"Life is too short to make bad art."

Saturday, February 2, 2013

Rings of Saturn

So the urge to write the tutorial (and have some fun) wins... and I treat myself to a quick tutorial rather than reply a big backlog of emails (which sadly will have to happen later)... 

Note:
The standard beginning of my tutorial seems to be a circle - such a versatile little thing - and then I duplicate and transform it. I am just not sure if I mentioned some quick way to do the duplicate and keep it in place. Duplicate a shape (CTRL-D). Hold CTRL and SHIFT while scaling the object - the scale will keep the proportions and scale based on the pivot point. (Holding just CTRL keeps the proportions and scales based on the lower left corner.)

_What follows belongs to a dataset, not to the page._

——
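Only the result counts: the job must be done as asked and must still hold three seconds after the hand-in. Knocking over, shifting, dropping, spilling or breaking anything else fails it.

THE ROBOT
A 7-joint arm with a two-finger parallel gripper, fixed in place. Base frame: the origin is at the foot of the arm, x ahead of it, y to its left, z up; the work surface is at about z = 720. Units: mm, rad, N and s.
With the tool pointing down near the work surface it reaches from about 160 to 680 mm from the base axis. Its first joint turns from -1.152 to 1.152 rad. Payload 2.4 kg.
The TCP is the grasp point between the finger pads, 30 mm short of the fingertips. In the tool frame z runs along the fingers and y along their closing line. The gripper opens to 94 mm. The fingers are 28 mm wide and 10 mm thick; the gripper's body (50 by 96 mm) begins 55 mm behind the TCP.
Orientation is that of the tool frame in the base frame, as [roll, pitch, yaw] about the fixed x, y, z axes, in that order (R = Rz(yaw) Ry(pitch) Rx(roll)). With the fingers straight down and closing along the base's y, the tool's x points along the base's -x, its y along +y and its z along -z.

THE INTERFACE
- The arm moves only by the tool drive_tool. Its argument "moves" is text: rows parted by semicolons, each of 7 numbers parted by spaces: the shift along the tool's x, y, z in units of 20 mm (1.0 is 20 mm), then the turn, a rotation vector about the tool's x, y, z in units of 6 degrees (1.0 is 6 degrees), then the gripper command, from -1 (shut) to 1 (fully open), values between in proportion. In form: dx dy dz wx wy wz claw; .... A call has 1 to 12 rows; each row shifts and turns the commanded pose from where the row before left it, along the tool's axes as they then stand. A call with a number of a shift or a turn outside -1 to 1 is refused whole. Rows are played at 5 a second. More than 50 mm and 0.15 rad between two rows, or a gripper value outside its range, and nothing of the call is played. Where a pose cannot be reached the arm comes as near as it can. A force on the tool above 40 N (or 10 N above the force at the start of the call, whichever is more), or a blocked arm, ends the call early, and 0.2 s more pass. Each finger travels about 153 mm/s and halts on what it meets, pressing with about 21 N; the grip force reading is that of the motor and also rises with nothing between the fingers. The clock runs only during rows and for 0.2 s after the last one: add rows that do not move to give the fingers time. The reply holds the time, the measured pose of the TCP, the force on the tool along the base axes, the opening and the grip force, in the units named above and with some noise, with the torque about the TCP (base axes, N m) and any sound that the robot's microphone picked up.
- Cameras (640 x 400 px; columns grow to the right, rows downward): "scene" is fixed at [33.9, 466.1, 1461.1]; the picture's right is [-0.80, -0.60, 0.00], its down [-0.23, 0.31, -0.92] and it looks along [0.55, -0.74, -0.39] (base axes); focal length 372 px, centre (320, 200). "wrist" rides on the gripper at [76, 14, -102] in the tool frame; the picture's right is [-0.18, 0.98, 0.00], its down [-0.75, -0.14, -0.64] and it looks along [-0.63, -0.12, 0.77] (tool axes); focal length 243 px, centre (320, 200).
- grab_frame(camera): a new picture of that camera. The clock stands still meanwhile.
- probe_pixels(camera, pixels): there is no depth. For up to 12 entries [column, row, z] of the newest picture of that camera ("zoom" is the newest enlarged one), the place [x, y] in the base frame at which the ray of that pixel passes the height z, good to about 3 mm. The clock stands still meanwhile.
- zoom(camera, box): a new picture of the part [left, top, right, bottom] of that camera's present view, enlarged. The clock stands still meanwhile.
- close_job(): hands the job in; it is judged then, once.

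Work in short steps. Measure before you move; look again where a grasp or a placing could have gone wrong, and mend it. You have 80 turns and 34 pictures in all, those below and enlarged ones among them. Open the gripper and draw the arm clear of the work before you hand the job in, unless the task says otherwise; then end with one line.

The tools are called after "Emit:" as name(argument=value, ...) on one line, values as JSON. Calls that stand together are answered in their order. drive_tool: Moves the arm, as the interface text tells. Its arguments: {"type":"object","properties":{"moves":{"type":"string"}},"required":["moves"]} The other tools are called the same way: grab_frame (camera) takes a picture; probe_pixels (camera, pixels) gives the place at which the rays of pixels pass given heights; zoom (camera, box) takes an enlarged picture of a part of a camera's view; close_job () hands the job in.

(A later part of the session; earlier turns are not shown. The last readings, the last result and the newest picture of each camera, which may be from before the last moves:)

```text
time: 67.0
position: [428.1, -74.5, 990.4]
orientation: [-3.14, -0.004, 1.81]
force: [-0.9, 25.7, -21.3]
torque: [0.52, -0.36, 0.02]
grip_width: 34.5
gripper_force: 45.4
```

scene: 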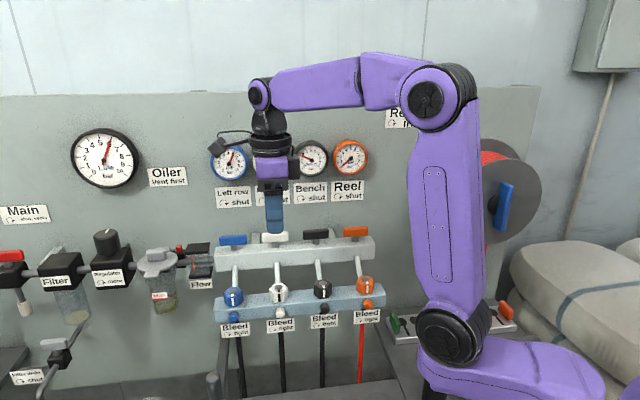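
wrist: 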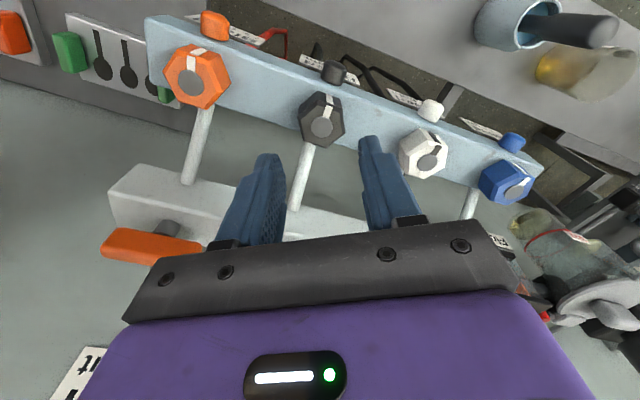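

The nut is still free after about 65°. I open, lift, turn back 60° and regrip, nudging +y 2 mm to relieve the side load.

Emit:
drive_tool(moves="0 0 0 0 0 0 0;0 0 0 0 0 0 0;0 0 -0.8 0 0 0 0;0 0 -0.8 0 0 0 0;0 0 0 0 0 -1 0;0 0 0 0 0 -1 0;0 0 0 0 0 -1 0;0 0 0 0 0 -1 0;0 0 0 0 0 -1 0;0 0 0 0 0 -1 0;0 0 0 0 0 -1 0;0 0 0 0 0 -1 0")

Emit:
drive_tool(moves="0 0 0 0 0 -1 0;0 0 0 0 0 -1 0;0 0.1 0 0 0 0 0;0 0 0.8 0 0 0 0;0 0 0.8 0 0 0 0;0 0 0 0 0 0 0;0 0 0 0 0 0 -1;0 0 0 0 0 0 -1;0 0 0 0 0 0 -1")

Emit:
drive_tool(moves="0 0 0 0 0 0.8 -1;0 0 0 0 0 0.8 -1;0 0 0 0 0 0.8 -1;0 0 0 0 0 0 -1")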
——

Let's get started with a simple version of a Saturn style planet with a simple one shape ring around it.

I added the pattern of the planet (bunch of squashed and slightly differently shaded circles) and the shadow shape (one circle with another circle cutting out the sickle shape via a Path/ Difference) to a mask. I did the same with the shadow of the planet on the ring. 

Next up... the same thing with more elaborate rings. Let's face it... it's the same thing... You just take the intial ('unsquashed' ring) and make it more complex by combining several rings of increasing sizes into one object...



You can add a more realistic look by adding a circular gradient and more detail patterns to the planet. Breaking the rings apart (Path/Break Apart (SHIFT+CTRL+K)) allows you to assign different colours to different rings and vary the opacity to the rings.  I added some small objects and their shadows on the rings for a bit of detail. 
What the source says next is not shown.